Forest Service seeks comments about mining in McCullough
BRECKENRIDGE – The U.S. Forest Service is accepting more comments about a proposed mine operation in McCullough Gulch after the applicant, George Stroup, changed his proposed operating plans.
The land is public, but Stroup owns unpatented mining claims in the area and can mine there if he wins approval from the Forest Service.
Dillon District Ranger Jamie Connell said Stroup originally proposed removing and processing ore at the site using heavy equipment and a small milling facility. Stroup modified his plans after hearing comments from the public.
The new plan focuses more on exploration and minerals studies, including repairing the entrance and extracting surface and subsurface ore samples from the Christine Mine.
The mine is located about two and a half miles west of the end of McCullough Gulch Road on the northwest side of Quandary Peak. For the first mile, the access route would follow a historic road separate from the Forest Service trail to Quandary Falls. The remaining mile would require trail construction to accommodate the all-terrain vehicles Stroup proposes to use for transporting ore.
Stroup wants to mine the area for three years, beginning in the early summer and ending in the late fall of each year. He hopes to start next summer.
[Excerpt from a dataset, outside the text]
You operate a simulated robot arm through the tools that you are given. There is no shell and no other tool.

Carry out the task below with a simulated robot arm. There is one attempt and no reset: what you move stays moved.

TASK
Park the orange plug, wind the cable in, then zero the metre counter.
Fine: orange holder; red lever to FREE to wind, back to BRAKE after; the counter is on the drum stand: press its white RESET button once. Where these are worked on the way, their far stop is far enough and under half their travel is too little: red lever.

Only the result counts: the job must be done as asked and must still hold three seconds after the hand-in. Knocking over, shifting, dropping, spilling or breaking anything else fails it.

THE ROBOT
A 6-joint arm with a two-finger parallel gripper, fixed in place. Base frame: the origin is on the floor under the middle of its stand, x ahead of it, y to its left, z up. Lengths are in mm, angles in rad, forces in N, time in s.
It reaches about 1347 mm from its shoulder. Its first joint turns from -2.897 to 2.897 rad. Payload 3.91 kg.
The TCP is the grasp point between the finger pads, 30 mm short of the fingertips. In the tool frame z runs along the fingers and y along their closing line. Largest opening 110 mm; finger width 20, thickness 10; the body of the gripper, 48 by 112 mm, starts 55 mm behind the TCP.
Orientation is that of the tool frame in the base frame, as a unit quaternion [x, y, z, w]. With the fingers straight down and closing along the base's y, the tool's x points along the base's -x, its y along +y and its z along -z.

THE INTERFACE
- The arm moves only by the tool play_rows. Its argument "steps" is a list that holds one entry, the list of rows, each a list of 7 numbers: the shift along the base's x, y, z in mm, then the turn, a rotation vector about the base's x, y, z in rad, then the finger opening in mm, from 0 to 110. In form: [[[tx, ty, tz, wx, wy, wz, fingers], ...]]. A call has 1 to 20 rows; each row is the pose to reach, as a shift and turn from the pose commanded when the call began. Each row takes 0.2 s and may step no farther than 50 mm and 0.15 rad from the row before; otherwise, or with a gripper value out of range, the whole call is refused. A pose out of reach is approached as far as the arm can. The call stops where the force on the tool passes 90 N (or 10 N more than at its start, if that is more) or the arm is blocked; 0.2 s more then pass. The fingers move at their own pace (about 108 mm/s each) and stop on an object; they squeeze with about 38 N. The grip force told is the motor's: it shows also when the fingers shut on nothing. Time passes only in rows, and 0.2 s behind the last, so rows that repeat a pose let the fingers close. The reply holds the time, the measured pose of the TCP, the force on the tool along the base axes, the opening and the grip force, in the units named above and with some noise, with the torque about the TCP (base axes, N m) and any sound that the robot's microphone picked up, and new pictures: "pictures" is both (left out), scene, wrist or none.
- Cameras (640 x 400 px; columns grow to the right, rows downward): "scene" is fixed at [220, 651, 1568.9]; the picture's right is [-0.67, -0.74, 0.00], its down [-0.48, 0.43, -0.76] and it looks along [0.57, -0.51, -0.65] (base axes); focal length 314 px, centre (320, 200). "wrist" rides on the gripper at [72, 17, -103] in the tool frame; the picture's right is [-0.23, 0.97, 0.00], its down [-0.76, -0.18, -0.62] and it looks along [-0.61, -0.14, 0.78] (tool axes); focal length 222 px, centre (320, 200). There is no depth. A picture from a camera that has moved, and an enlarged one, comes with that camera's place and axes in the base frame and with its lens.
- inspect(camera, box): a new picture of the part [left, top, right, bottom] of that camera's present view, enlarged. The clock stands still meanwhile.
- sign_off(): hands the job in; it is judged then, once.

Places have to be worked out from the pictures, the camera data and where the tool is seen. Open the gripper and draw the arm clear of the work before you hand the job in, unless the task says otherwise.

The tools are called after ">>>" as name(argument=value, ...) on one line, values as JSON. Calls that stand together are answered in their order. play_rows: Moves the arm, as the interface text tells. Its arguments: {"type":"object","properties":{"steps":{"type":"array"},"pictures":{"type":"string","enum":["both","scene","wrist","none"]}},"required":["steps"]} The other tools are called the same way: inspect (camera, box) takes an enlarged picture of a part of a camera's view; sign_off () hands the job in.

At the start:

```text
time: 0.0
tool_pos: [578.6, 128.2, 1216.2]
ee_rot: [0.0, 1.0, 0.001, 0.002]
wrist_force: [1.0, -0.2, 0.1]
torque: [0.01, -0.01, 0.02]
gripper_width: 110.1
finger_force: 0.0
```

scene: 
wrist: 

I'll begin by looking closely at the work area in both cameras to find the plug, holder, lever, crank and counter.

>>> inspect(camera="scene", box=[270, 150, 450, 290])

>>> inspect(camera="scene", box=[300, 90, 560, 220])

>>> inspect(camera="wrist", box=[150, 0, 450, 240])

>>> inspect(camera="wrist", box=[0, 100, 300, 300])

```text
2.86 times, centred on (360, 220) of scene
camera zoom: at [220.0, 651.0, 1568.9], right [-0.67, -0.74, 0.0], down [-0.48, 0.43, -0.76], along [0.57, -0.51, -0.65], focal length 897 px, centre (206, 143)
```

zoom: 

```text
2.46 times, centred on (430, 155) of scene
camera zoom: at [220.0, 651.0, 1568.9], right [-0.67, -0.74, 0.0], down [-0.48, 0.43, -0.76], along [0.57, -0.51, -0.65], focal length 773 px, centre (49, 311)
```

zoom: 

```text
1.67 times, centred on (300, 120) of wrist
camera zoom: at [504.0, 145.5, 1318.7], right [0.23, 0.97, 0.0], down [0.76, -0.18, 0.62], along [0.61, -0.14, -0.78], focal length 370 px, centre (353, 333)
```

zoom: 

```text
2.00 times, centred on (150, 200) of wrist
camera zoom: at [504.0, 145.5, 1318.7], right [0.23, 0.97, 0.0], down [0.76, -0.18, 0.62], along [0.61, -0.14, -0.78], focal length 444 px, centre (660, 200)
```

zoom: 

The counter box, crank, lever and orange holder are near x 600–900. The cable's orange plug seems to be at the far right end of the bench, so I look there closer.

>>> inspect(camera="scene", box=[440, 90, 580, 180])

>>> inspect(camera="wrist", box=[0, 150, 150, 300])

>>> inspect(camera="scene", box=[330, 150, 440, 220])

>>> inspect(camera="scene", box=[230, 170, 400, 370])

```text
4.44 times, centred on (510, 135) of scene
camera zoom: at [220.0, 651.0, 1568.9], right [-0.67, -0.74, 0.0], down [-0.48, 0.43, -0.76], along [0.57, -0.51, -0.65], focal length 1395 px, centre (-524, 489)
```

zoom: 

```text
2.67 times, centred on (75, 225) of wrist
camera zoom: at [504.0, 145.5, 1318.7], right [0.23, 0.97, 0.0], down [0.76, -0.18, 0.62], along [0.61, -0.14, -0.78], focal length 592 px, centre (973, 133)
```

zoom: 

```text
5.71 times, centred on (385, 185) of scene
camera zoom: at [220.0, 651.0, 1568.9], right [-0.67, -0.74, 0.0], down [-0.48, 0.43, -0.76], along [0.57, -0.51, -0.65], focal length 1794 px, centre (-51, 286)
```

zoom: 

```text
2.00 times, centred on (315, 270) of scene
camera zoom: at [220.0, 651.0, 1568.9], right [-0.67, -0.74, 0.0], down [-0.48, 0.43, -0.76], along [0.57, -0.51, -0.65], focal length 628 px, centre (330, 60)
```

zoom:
Forest Service officials will accept comments about the proposal until Dec. 20, at which point Connell will conduct an Environmental Assessment on the project. An Environmental Assessment is less stringent than a full-blown Environmental Impact Analysis but will determine how mining operations in the area will impact the land and outline other alternatives.
The Forest Service also will determine if additional mitigation efforts at the site will be necessary and ensure that any alternative selected is consistent with the White River National Forest Plan.
The Forest Service will use comments to identify issues and develop alternatives. People commenting must include their names, addresses, telephone numbers and organizations they represent – if any – specific facts, concerns or issues and supporting reasons for their stance.